───── Given text

The next supermoon does not occur until October next year, so it could be worth catching it over the next night or two while we can.

SUNDAY, NOVEMBER 17

THOUGHT the fungi season was over? Think again.

They may be lurking under leaf litter and hidden from view, but those metabolic marvels are definitely out there, using cocktails of potent enzymes and acids to break down some of the most stubborn substances on the planet.

METABOLIC MARVELS: mushrooms in the woods PICTURE: Graham Parkinson

They come in all shapes and sizes and a startling of array of colours and textures, but it’s only in recent years that we’ve begun to realise quite how remarkable these extraordinary life forms are.

Merlin Sheldrake helped to open our eyes to that world in his book Entangled Life, introducing us to a hugely diverse kingdom of organisms that support and sustain nearly all living systems.

──────────
───── Dataset excerpt

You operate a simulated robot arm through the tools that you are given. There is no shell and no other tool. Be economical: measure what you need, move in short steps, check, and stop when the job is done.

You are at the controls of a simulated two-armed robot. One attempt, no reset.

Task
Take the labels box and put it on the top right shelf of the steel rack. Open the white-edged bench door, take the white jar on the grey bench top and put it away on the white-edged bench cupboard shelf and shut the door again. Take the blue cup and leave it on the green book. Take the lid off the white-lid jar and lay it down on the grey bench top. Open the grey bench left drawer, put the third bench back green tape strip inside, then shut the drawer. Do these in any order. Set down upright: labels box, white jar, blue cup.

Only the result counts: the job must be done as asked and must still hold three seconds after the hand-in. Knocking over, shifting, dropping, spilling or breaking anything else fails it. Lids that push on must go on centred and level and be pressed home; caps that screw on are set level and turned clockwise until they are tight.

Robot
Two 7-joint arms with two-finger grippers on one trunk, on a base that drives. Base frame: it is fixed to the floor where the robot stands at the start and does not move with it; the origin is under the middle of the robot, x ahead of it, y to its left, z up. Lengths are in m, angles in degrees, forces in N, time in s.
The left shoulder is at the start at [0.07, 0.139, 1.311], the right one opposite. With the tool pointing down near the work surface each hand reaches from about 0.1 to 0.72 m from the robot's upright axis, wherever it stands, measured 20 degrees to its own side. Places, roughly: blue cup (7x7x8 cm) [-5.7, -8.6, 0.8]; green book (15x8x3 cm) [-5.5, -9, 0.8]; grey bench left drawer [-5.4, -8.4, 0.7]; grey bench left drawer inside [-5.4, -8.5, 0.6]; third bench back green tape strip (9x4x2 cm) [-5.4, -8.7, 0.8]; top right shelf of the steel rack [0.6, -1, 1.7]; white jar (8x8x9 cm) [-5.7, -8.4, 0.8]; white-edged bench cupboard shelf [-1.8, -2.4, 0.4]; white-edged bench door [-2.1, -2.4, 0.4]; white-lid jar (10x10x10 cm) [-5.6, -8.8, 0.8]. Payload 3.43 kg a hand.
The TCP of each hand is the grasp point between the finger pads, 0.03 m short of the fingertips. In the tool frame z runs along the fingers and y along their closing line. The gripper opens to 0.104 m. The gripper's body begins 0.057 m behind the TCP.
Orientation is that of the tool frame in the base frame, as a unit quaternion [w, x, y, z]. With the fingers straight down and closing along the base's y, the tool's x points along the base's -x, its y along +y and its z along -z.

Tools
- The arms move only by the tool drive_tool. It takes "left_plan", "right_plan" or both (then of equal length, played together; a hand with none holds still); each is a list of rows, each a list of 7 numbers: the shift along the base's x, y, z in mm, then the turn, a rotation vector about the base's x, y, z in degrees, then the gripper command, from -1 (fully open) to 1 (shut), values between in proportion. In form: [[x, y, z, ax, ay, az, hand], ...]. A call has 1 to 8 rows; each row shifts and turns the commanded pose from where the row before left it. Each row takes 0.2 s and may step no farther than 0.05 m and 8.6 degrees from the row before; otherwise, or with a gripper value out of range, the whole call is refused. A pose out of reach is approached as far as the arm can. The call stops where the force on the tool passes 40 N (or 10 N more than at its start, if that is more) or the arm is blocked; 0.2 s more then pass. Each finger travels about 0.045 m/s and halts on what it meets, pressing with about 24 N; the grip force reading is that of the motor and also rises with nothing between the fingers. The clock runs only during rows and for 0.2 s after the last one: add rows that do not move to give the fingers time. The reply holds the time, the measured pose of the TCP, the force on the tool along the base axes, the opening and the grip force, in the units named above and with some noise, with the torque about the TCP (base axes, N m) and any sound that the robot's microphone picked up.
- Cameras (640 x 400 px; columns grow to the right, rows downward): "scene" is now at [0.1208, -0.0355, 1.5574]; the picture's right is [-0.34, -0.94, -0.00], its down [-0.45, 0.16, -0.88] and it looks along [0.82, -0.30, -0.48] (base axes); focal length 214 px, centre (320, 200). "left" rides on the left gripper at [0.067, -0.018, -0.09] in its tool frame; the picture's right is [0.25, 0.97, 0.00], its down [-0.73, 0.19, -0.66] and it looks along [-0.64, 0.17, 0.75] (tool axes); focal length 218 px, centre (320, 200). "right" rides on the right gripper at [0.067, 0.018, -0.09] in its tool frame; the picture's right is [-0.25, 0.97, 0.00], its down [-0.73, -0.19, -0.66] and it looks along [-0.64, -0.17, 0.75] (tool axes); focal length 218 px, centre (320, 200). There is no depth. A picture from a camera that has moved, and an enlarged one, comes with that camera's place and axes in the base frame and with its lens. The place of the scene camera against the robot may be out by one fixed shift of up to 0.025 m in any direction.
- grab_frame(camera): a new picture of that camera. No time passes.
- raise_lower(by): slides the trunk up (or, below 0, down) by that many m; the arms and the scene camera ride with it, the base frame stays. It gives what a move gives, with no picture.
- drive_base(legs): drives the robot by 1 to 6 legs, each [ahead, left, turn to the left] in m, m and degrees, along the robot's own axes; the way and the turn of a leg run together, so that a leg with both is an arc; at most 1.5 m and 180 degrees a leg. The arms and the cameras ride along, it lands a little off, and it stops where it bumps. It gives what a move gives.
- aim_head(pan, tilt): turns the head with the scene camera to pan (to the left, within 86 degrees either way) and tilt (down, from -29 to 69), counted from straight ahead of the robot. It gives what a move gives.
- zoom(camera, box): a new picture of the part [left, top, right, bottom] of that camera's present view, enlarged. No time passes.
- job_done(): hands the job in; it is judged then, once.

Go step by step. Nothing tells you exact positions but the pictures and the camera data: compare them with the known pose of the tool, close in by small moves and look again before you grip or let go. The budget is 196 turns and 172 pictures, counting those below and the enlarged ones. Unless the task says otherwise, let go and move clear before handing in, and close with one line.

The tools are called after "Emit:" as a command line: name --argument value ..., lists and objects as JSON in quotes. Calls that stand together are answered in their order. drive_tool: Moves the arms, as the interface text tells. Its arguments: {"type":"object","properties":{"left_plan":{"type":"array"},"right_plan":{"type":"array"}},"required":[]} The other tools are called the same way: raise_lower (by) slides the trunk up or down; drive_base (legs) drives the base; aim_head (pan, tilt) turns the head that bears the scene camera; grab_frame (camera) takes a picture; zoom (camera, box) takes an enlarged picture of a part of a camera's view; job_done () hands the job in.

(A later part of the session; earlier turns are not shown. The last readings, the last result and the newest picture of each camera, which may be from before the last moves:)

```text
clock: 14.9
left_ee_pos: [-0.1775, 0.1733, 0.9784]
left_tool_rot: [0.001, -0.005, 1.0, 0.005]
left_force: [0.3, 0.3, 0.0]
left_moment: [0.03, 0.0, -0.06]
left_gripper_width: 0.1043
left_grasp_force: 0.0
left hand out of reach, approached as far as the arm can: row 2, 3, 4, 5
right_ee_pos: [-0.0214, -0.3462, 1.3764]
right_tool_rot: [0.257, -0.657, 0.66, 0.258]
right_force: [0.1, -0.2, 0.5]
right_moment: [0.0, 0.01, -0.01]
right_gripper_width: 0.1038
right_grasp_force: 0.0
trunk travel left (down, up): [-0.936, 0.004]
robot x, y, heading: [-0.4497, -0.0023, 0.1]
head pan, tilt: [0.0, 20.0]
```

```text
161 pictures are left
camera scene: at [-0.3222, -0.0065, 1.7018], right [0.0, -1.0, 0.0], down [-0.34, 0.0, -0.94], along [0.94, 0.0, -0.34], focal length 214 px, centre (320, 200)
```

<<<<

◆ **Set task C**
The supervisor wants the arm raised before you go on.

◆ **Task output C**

──────────

◆ **Set task A**
Only the lines from the one holding "- grab_frame(camera): a" through the one holding "- drive_base(legs): drives" are wanted; retype them exactly.
◆ **Set task B**
Take up the given text again after its last words.

◆ **Task output A**
- grab_frame(camera): a new picture of that camera. No time passes.
- raise_lower(by): slides the trunk up (or, below 0, down) by that many m; the arms and the scene camera ride with it, the base frame stays. It gives what a move gives, with no picture.
- drive_base(legs): drives the robot by 1 to 6 legs, each [ahead, left, turn to the left] in m, m and degrees, along the robot's own axes; the way and the turn of a leg run together, so that a leg with both is an arc; at most 1.5 m and 180 degrees a leg. The arms and the cameras ride along, it lands a little off, and it stops where it bumps. It gives what a move gives.

◆ **Task output B**
DIVERSE KINGDOM: fungi sustain life PICTURE: Graham Parkinson

When we think of fungi, we probably think of mushrooms. But mushrooms are only the fruiting bodies of fungi, where spores are produced and dispersed.

Fungi are everywhere around us, but largely hidden from view, undocumented and poorly understood despite, as Sheldrake argues, providing a key to understanding the planet on which we live.

POORLY UNDERSTOOD: woodland wonders PICTURE: Graham Parkinson

Perhaps it’s time to give those intriguing life forms a second glance, then. They may not look much lurking among the leaf litter, but they have a genuinely intriguing story to tell about life on earth.

MONDAY, NOVEMBER 18

ANOTHER day, another wet wander in the woods, another stunning range of fungi to delight the senses.

This time it’s the wood-rotting turkeytail, a bracket fungus which comes in a glorious array of colours and takes its name from its similarity to turkeys’ fan-like tail feathers.

COLOURFUL ARRAY: turkeytail fungus PICTURE: Graham Parkinson

Watching the dogs snuffling among the fallen leaves may make us wonder what wonderful scents they are discovering.

But then our own powers of smell are quite extraordinary too, even though we tend to take it for granted that we can tell the difference between, say, mustard and coal, or different fruits, herbs and flowers.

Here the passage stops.